### Source excerpt:
+---+
- SATA format - Seagate Discwizard or Linux QTParted ?
- Posted by Greg Lewin on October 6th, 2005
Hi,
having fitted a new Seagate SATA disc I thought I'd
follow Seagate's directions and use their Disc Wizard
software to format it.
The intention is to have a multiboot machine, including
at least one (poss two) windows partitions, and several
other partitions for different lots of linux, other OSs
and data.
After using Disc Wizard to define and format 3
partitions which are all meant to be primary, I noted
that DW makes no mention at all of logical partitions.
I booted a live linux CD (Knoppix), ran QTParted, and
saw that only one of the DW-made partitions was primary
- the other two had been stuck into logical without DW
even saying so. So DW is rather limited in what it
does, even in "Advanced" mode.
So it looks to me as if I need to use QTParted (or one
of the other tools available) to define partitions, and
only do the actual formats as needed for and by each OS
to be installed, at install time.
+---+
Show the exact text of the source excerpt starting from "- Posted by" and stopping at the end of "of logical partitions.".
+---+
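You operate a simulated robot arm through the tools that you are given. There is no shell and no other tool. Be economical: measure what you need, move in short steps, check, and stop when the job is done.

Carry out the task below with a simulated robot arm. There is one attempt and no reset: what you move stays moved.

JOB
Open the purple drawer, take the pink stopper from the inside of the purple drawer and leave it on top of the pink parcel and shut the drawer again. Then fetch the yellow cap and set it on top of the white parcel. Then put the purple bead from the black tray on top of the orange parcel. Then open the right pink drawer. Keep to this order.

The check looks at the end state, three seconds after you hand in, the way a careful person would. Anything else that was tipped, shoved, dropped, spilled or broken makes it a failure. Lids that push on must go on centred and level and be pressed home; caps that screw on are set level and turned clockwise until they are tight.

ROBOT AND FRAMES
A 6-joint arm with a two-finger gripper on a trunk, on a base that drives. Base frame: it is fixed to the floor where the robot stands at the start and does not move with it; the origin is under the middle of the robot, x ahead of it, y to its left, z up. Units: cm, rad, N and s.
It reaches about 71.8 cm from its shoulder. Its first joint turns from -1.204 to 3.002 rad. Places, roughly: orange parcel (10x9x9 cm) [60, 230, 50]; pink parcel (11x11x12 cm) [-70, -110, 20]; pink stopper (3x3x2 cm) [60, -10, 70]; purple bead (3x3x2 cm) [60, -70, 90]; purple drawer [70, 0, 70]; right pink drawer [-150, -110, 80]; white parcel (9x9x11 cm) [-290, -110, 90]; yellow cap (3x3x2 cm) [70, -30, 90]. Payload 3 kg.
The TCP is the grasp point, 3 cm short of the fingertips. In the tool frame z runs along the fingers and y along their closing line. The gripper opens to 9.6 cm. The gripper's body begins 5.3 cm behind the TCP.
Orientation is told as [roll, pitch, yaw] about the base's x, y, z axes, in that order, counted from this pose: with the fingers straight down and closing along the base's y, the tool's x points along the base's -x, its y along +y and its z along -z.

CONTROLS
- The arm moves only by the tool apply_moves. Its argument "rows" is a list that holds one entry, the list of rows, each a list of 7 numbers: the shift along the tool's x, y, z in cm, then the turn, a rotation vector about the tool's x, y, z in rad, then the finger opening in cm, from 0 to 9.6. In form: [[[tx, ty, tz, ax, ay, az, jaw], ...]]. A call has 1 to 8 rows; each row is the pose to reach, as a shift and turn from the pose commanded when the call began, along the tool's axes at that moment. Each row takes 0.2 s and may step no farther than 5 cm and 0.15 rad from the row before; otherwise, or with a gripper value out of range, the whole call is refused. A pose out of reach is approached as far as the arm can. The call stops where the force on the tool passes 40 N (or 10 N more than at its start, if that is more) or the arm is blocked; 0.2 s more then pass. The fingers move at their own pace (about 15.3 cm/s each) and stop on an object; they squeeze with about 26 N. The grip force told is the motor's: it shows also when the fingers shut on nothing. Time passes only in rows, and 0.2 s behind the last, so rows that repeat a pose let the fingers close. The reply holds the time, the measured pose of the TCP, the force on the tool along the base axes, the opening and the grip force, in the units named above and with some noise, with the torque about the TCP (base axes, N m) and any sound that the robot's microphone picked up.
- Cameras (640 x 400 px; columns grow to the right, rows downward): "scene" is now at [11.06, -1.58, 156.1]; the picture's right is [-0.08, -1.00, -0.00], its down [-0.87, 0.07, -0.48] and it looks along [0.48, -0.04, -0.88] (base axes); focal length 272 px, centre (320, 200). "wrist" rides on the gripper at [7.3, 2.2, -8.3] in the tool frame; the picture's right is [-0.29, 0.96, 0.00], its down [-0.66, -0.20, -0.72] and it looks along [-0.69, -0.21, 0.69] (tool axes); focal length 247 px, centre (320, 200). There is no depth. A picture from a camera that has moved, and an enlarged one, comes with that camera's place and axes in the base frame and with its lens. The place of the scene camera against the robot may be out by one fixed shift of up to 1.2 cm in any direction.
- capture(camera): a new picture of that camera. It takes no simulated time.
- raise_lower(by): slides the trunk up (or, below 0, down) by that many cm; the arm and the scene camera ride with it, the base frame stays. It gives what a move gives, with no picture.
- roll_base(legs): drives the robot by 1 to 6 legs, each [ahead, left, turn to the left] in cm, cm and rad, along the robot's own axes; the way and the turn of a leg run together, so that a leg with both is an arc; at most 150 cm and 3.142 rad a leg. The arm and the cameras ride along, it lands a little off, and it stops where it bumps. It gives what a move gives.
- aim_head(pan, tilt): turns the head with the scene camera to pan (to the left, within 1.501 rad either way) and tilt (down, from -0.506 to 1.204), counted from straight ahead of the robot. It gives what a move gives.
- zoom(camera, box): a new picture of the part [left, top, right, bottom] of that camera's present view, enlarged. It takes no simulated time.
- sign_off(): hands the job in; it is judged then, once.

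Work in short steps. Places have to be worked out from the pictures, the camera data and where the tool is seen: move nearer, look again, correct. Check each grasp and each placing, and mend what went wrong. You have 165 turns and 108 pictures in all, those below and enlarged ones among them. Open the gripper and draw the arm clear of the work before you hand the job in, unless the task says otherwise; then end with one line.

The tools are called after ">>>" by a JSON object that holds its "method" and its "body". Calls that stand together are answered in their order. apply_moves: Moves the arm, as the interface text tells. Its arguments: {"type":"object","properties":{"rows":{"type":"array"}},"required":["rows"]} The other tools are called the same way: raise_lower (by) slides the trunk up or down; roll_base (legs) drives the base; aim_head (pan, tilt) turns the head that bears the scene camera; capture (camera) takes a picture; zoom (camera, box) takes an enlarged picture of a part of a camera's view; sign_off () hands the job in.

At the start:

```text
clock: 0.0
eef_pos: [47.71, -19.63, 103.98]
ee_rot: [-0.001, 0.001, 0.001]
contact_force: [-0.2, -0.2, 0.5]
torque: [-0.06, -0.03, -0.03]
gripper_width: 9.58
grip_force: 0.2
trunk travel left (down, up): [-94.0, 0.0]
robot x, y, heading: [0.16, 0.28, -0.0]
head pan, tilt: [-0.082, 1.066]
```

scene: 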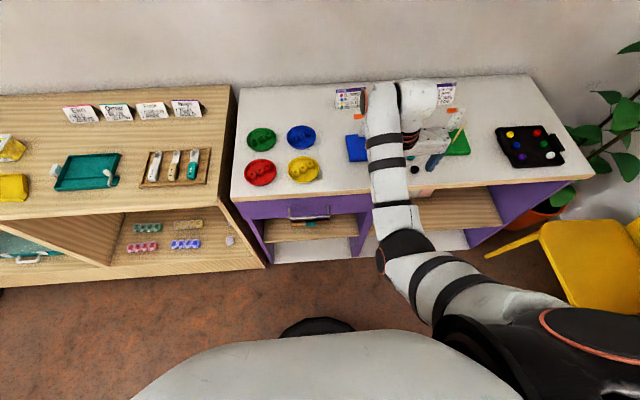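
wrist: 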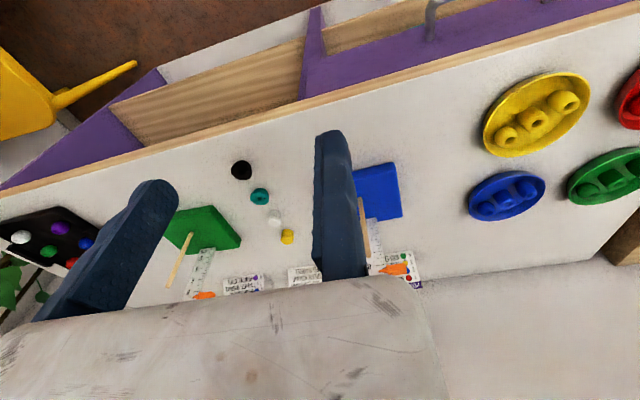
+---+
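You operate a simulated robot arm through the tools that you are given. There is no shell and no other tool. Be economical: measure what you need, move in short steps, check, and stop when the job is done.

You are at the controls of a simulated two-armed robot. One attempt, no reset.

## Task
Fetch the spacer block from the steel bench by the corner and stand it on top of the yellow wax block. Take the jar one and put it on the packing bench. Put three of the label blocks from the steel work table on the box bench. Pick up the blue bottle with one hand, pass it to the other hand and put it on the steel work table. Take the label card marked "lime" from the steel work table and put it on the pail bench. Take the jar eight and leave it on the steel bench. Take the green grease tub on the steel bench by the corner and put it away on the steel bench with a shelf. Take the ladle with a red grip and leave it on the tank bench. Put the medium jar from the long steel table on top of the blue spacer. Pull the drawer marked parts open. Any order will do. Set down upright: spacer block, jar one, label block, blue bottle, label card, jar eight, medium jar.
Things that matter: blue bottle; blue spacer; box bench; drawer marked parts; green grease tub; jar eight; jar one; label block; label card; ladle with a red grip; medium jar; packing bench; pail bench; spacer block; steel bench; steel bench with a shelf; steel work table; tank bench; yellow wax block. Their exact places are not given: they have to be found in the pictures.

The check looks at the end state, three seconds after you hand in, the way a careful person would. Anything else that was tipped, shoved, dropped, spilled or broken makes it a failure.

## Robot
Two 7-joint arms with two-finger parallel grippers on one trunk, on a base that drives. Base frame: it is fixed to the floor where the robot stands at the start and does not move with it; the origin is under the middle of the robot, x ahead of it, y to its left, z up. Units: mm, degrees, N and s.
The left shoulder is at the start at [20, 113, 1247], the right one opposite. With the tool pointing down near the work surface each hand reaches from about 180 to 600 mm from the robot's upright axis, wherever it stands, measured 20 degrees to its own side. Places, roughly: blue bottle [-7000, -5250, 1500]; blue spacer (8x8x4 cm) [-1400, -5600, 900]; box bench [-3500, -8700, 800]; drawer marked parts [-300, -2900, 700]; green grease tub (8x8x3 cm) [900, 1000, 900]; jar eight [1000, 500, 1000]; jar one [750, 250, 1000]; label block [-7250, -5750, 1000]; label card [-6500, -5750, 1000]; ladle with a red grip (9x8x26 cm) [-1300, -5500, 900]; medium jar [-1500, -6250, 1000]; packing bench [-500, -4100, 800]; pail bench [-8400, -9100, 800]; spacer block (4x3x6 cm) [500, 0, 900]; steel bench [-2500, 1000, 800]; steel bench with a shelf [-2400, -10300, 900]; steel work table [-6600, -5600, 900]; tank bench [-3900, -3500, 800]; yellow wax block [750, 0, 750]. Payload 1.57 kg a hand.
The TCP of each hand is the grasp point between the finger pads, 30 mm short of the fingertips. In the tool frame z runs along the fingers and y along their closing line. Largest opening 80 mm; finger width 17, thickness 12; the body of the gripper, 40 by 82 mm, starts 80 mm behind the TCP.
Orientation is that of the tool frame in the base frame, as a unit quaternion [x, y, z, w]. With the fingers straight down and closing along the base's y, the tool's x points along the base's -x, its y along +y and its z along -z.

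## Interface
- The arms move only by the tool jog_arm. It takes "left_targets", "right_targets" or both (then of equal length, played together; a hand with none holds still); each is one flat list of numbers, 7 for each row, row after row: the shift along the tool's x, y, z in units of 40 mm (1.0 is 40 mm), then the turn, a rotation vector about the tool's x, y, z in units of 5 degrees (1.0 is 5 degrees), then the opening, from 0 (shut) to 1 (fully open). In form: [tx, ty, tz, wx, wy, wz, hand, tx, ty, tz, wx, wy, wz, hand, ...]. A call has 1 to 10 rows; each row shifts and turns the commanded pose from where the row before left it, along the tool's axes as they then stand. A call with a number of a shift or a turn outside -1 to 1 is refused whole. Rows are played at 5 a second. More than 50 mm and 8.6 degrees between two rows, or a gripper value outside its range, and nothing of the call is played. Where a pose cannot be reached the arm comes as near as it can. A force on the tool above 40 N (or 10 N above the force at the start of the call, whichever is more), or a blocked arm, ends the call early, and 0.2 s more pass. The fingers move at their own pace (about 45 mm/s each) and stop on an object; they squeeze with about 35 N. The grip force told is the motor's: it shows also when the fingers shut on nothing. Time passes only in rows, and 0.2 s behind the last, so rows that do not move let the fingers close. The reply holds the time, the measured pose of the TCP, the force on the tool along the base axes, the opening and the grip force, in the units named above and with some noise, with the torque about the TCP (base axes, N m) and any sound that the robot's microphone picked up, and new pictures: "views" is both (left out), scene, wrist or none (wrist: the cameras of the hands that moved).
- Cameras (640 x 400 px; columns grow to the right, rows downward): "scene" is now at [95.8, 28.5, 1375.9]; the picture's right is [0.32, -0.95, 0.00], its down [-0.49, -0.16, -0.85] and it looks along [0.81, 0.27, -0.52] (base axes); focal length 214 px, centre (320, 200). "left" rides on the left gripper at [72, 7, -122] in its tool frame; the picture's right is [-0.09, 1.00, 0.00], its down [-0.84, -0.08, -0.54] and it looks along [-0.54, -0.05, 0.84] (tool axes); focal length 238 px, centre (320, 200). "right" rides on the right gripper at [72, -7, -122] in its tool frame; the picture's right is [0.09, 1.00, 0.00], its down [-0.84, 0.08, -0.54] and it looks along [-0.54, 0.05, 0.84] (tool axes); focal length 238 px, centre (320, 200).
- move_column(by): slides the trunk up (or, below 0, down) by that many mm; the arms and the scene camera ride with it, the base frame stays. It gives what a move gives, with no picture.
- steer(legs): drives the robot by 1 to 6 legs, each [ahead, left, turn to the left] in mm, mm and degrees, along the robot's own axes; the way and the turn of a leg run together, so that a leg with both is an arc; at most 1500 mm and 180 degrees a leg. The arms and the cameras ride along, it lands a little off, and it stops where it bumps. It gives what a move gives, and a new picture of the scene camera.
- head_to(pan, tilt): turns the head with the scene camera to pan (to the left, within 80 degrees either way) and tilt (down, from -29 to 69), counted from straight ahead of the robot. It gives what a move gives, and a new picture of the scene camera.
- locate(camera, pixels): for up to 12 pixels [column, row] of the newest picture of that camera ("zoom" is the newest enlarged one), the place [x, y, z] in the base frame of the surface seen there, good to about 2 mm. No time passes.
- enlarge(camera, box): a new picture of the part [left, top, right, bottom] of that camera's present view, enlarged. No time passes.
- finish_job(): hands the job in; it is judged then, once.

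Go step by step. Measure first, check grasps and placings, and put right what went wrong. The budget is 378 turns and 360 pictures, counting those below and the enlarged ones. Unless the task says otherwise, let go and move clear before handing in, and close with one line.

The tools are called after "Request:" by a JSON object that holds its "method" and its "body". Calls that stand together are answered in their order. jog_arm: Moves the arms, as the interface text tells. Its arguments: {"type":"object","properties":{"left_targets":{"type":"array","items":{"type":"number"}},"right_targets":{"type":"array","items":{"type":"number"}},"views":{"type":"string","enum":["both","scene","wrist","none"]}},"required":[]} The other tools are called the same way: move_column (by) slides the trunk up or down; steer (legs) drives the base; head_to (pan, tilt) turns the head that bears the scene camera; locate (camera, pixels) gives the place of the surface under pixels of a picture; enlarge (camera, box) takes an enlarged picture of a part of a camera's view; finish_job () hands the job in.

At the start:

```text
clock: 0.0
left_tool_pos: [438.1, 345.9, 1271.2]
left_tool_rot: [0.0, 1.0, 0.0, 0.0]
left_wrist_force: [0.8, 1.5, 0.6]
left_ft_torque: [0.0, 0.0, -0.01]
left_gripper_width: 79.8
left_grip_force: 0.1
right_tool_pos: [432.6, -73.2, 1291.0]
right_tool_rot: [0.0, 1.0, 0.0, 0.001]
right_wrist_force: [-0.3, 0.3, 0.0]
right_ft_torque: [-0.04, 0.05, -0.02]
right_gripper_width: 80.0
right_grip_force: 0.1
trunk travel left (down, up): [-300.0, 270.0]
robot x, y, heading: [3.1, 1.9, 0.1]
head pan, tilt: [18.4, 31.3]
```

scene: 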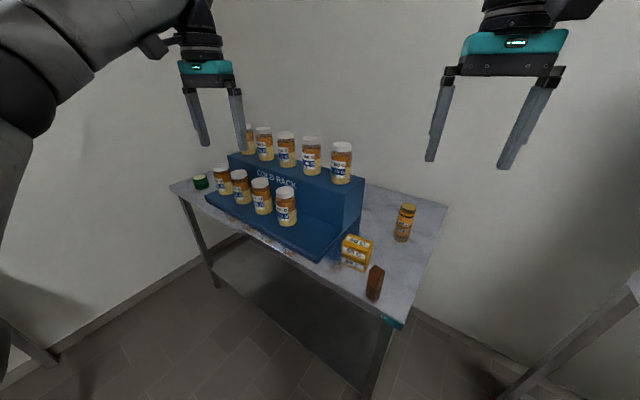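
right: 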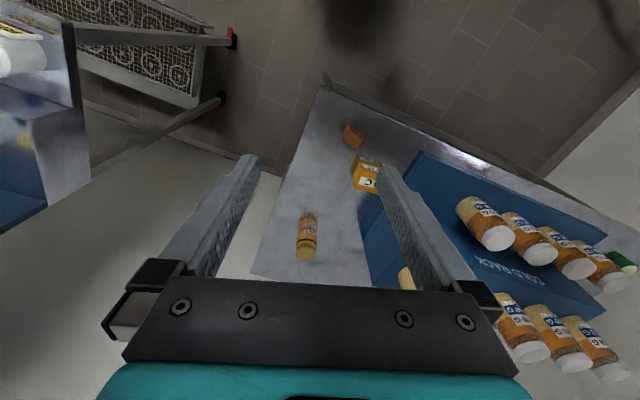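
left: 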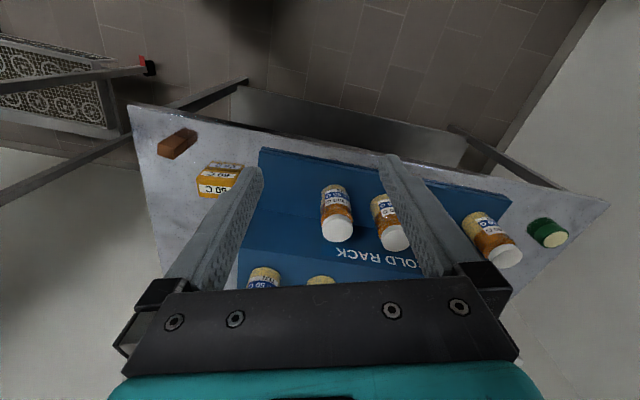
+---+
### Exercise response:
- Posted by Greg Lewin on October 6th, 2005
Hi,
having fitted a new Seagate SATA disc I thought I'd
follow Seagate's directions and use their Disc Wizard
software to format it.
The intention is to have a multiboot machine, including
at least one (poss two) windows partitions, and several
other partitions for different lots of linux, other OSs
and data.
After using Disc Wizard to define and format 3
partitions which are all meant to be primary, I noted
that DW makes no mention at all of logical partitions.